▸ **Exercise requirements**: Repeat the span of the supplied text whose first words are "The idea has" and whose last words are "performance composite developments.".

▸ **Data provided**:
____

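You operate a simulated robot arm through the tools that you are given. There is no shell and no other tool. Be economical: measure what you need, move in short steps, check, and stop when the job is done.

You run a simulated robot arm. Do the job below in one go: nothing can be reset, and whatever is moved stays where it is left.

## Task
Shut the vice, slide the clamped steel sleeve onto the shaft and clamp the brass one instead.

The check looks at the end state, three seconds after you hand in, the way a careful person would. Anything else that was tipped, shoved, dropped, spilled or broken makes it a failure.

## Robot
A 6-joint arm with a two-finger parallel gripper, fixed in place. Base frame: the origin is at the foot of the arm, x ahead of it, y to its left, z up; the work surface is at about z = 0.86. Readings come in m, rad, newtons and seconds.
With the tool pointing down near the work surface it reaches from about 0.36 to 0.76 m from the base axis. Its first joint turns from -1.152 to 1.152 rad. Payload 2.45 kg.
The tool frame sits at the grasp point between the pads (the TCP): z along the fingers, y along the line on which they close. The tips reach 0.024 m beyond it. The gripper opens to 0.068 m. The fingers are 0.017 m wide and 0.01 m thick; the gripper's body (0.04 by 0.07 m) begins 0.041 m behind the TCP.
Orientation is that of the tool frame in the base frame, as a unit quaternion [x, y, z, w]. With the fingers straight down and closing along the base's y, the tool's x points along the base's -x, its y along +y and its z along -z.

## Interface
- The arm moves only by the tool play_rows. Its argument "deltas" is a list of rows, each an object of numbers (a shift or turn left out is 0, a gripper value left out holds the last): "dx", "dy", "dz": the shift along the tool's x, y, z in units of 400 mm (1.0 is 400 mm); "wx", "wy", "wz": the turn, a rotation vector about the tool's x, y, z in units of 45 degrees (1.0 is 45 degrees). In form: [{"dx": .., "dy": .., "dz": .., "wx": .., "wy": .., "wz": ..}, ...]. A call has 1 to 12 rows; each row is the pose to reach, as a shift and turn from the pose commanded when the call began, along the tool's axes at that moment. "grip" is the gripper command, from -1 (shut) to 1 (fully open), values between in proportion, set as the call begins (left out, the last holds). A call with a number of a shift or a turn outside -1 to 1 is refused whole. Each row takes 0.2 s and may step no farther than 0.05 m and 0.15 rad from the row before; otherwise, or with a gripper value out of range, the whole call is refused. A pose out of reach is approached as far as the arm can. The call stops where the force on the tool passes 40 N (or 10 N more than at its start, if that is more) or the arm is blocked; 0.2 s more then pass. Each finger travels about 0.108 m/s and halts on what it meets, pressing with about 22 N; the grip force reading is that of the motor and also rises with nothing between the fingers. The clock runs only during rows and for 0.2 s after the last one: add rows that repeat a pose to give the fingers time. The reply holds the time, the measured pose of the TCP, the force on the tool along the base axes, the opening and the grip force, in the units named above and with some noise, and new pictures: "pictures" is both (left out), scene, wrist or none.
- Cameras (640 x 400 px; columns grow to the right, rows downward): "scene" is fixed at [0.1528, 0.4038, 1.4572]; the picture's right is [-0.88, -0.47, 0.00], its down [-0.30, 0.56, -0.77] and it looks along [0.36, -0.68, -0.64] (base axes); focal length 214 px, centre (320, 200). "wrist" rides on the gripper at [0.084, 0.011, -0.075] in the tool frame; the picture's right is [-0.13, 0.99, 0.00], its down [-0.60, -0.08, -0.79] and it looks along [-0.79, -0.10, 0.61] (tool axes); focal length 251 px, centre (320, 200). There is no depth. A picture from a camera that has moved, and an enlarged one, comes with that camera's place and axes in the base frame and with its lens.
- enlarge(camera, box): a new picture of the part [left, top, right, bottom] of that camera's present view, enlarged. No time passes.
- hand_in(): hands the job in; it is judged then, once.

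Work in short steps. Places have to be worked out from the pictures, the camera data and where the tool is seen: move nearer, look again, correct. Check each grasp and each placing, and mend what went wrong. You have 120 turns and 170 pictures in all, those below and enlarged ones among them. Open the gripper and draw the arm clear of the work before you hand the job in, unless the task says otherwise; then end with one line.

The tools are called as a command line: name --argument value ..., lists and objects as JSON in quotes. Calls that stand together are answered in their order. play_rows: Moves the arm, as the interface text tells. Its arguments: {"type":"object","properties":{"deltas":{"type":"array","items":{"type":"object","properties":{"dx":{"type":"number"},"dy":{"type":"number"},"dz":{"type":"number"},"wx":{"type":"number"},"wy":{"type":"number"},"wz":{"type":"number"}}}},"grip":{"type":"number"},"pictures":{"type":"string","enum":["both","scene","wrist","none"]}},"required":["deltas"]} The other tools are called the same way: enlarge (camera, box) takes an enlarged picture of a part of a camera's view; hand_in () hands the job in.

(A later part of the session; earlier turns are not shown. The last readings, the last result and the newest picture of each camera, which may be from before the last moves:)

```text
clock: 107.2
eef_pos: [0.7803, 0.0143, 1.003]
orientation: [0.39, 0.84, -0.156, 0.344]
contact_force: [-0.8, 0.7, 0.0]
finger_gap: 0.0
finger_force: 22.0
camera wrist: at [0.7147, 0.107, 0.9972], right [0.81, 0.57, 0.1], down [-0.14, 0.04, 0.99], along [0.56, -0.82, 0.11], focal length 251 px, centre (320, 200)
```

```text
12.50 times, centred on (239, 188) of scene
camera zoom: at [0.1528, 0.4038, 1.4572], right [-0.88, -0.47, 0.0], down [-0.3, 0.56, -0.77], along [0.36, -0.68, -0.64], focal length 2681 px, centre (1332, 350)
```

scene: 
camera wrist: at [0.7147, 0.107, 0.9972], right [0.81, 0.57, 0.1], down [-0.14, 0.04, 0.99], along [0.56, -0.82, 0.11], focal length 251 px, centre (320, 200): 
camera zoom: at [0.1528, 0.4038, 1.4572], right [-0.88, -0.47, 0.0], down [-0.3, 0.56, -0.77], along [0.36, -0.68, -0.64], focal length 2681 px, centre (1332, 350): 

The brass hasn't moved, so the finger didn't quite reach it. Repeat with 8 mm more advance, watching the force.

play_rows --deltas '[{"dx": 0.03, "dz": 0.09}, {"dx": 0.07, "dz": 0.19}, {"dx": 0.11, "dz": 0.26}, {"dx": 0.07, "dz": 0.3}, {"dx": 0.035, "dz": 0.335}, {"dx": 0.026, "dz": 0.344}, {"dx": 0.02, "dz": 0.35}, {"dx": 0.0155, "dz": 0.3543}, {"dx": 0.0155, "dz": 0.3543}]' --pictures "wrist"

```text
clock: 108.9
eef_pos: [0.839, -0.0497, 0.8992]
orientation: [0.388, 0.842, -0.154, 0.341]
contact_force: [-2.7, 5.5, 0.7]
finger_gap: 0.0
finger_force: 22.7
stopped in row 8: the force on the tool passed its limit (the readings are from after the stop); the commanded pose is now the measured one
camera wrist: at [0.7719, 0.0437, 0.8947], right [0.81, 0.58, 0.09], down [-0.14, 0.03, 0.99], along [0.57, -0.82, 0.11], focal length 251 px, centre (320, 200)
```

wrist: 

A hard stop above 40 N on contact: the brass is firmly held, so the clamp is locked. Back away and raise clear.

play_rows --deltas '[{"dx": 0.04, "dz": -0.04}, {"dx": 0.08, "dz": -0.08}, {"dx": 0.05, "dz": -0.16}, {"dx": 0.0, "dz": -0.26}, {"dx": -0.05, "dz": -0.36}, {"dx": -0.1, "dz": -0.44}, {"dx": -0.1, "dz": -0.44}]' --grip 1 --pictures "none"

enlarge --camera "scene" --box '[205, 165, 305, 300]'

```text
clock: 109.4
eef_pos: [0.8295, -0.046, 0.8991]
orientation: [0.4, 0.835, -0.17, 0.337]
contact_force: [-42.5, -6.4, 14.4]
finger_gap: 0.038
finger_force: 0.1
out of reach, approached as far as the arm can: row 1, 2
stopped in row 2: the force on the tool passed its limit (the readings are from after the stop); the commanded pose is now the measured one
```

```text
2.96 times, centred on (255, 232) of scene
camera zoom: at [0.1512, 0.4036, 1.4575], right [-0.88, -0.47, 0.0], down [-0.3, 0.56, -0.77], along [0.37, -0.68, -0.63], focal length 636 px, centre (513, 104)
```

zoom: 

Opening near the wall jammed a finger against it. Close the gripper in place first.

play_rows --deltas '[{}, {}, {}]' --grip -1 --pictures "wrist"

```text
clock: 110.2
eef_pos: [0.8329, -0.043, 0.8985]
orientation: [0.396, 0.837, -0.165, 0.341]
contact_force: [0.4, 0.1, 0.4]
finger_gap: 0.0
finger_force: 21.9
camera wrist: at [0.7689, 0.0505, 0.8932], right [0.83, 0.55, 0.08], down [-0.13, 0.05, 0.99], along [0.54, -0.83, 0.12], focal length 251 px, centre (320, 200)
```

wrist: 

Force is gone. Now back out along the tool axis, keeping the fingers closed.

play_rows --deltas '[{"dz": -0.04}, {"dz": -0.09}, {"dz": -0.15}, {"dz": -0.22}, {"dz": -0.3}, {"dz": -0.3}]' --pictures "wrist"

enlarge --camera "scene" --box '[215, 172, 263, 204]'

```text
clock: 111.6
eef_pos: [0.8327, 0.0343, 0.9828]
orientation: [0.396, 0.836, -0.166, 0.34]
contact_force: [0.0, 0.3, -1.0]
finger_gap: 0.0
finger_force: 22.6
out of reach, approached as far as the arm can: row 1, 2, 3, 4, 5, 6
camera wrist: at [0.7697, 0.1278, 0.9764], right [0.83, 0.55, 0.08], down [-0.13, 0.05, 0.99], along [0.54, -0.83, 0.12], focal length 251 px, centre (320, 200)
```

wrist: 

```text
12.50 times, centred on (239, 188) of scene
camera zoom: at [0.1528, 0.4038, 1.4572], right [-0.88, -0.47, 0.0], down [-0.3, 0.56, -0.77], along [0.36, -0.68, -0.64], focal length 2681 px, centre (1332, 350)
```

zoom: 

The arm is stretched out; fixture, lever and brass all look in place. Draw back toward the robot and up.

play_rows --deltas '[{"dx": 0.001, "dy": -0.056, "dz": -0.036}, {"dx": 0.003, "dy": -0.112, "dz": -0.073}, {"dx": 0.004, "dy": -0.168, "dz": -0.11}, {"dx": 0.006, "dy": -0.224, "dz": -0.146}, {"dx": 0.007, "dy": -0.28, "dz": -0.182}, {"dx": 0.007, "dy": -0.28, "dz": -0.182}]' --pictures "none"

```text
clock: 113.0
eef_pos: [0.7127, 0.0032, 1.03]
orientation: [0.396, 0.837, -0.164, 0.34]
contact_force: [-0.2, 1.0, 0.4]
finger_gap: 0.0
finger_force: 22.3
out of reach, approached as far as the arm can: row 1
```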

____

▸ **Supplied text**:
Tom Shelley discovers breakthroughs with composites in
the Czech Republic, especially one that allows the commercial
manufacture of plastic gas cylinders
Commercially produced plastic cylinders for compressed propane
and butane are both lighter and much safer than their steel
equivalents while costing about the same.
The breakthrough comes from using thin glass reinforced epoxy
shells to contain the compressed gas, with an impervious liner
and a protective outer shell.
The idea has been around before, but to our knowledge, new Czech
cylinders developed for the Russian market are the first to be
commercially manufactured on any scale, and could soon be in use
in the UK too, pointing the way to other low cost, high
performance composite developments.
The cylinders are the brainchild of Kompozit-Praha, kompozit@cbox.cz based in
Prague. Its essential skill is in fabricating continuous glass
filament wound composite products for the military and aerospace
markets. We must mention at this point that Advanced Lightweight
Engineering, a firm in The Netherlands, also has an expertise in
this type of construction. The company has for some time been
promoting composite LPG tanks for cars (More information at www.lightweight.nl ) but
these still seem to be at the promotion and testing phase.

____

▸ **Response to the task**:
The idea has been around before, but to our knowledge, new Czech
cylinders developed for the Russian market are the first to be
commercially manufactured on any scale, and could soon be in use
in the UK too, pointing the way to other low cost, high
performance composite developments.